Self-employed to get extra sick pay but would pay more in tax
Varadkar wants European-style ‘social insurance’ rolled out
Additional sick pay for the self-employed is on the cards ahead of this year's Budget, the Irish Independent has learned.
Social Protection Minister Leo Varadkar is looking at introducing extra benefits for tens of thousands of self-employed people in a bid to bridge the gap with PAYE workers.
But the Fine Gael politician believes taxpayers should pay more by way of social insurance in order to gain access to additional benefits.
Research commissioned by Mr Varadkar found more than four-out-of-five self-employed people stated long-term illness as the number one benefit that needs to be extended.
This was followed by the benefits available for business people when they become ill for short periods of time or unemployment.
But significantly, the study found the vast majority of those surveyed would be willing to pay a higher rate of PRSI if it meant they would receive additional benefits in return.
The current headline rate of PRSI is 4pc for the self-employed. The survey of 3,200 respondents found that 88pc would be willing to pay a higher rate in return for at least one additional social insurance benefit.
Mr Varadkar last night confirmed that the findings of the report will be considered in the context of Budget 2018.
He said the self-employed will be entitled to claim a number of new benefits, including the invalidity pension, by the end of the year as a result of a decision taken as part of last year's Budget. These are on top of new benefits in the area of dental and eye treatment.
But Mr Varadkar confirmed that he wants to see additional benefits rolled out in the next Budget, expected to be in October.
"We are already tackling one of the top demands for illness cover by giving self-employed people access to the Invalidity Pension later this year, without a means test," Mr Varadkar said.
"For the first time they will have access to the safety-net of State income supports if they become permanently unable to work through illness or disability. There will be no increase in PRSI for this.
"The results of this survey will guide new policy developments in the short term, including Budget 2018, and the longer term."
Mr Varadkar has already indicated that reform of the tax system will be a key plank of his campaign to become taoiseach.

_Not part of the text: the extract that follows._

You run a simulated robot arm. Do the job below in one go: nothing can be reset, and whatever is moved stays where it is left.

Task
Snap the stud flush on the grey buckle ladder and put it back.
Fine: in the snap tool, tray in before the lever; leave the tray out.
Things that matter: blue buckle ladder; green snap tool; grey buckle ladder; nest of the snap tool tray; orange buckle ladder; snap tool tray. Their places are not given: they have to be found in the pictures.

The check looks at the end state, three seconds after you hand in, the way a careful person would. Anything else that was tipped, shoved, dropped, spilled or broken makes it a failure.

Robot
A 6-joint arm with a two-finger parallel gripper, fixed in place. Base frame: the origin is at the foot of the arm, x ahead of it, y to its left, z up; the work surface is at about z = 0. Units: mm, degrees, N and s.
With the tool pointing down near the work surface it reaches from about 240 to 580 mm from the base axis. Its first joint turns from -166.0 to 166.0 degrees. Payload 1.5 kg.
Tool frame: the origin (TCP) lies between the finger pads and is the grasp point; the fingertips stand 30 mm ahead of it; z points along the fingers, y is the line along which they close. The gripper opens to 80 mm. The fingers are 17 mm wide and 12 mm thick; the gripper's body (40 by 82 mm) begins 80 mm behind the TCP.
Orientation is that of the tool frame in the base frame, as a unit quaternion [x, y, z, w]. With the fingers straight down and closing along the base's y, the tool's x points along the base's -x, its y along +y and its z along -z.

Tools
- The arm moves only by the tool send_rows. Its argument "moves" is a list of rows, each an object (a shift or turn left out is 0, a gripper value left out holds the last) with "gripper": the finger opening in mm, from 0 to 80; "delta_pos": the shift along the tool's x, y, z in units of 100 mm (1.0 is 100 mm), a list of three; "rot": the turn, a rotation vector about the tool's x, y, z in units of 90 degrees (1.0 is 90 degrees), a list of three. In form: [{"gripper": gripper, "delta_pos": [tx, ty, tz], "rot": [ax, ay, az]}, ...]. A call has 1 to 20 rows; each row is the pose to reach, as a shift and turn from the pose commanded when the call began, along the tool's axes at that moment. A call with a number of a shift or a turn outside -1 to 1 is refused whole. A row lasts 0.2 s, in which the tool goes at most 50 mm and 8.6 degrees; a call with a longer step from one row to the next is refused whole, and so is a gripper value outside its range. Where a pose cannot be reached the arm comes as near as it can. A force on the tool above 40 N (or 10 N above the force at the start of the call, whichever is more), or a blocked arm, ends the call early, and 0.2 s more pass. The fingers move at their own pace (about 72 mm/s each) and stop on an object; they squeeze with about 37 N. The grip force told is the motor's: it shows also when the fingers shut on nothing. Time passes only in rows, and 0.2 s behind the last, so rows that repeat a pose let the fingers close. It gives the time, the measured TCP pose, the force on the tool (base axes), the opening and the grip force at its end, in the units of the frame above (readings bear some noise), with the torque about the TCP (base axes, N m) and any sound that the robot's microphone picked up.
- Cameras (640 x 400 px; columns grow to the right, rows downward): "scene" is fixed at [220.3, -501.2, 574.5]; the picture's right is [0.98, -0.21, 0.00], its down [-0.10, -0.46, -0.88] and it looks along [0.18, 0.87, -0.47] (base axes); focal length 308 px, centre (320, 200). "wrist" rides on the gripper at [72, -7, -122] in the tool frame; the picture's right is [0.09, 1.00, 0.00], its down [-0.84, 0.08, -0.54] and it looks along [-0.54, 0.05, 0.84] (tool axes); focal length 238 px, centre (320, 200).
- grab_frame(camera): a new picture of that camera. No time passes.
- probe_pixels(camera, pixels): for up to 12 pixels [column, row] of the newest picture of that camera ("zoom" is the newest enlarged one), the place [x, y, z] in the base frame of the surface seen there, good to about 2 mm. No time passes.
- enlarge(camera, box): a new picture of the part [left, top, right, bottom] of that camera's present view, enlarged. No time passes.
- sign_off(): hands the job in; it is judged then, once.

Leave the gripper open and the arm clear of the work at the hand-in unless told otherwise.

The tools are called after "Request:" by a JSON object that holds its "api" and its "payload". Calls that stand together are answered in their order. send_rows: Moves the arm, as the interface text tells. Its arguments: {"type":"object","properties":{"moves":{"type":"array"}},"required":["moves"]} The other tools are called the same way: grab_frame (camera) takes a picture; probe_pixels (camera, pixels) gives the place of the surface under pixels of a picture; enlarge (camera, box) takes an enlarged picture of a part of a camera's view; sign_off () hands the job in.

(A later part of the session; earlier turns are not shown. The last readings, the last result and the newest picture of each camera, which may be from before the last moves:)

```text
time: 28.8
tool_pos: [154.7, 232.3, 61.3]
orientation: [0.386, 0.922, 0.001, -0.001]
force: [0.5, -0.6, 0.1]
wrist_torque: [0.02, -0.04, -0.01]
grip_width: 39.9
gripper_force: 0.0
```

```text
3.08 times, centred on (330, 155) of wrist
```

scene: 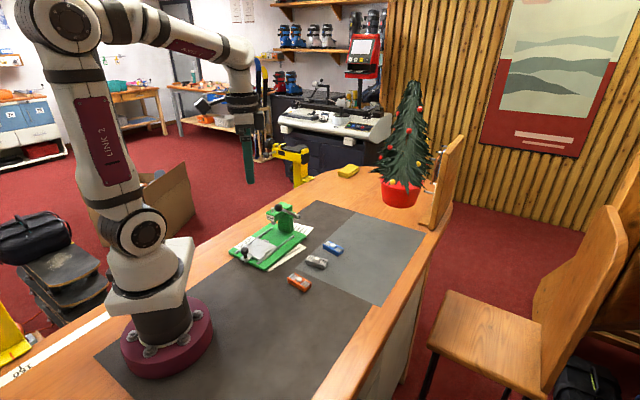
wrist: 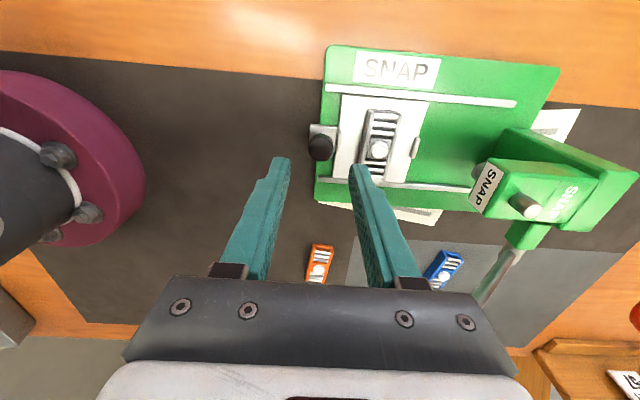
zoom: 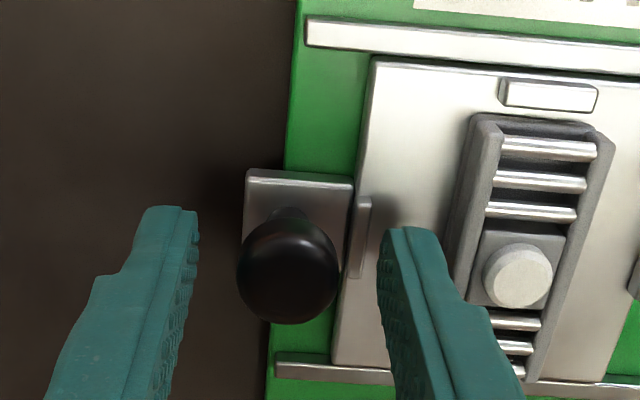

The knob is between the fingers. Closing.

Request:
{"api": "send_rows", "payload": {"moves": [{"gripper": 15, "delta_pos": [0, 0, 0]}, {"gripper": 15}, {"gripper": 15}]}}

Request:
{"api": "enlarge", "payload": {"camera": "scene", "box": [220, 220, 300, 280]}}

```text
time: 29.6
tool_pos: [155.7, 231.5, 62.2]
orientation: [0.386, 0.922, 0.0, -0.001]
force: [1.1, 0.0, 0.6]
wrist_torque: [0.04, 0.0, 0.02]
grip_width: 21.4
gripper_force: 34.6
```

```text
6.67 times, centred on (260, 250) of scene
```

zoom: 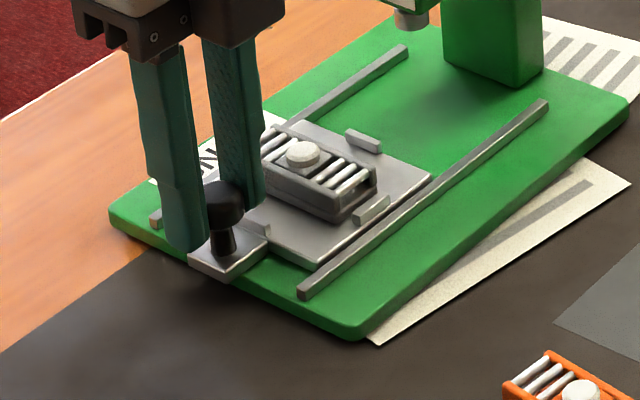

Central to his plan will be an overhaul of PRSI and USC so as to ensure more benefits are given to taxpayers.
He wants to instead introduce a system of "social insurance", which is used in many other European countries.
Social insurance money paid by workers would be "ring-fenced" to provide additional benefits such as medical expenses.
Mr Varadkar has already committed to raising the point of entry to the higher rate of tax from its current threshold of €33,800. And the Dublin West TD says the marginal tax rate will be brought below 50pc for all workers.
Mr Varadkar's main rival in the leadership battle, Simon Coveney, has yet to detail his own tax proposals.
Mr Coveney has enlisted the services of former Fine Gael adviser Ciarán Conlon, who is spearheading policy formation.
Fine Gael sources expect that Taoiseach Enda Kenny will formally announce the process for electing a new leader after he returns from Canada next week.
There is now a growing consensus with ministers and TDs that the contest to succeed Mr Kenny will be held within the next six to eight weeks, and even as early as the June bank holiday weekend.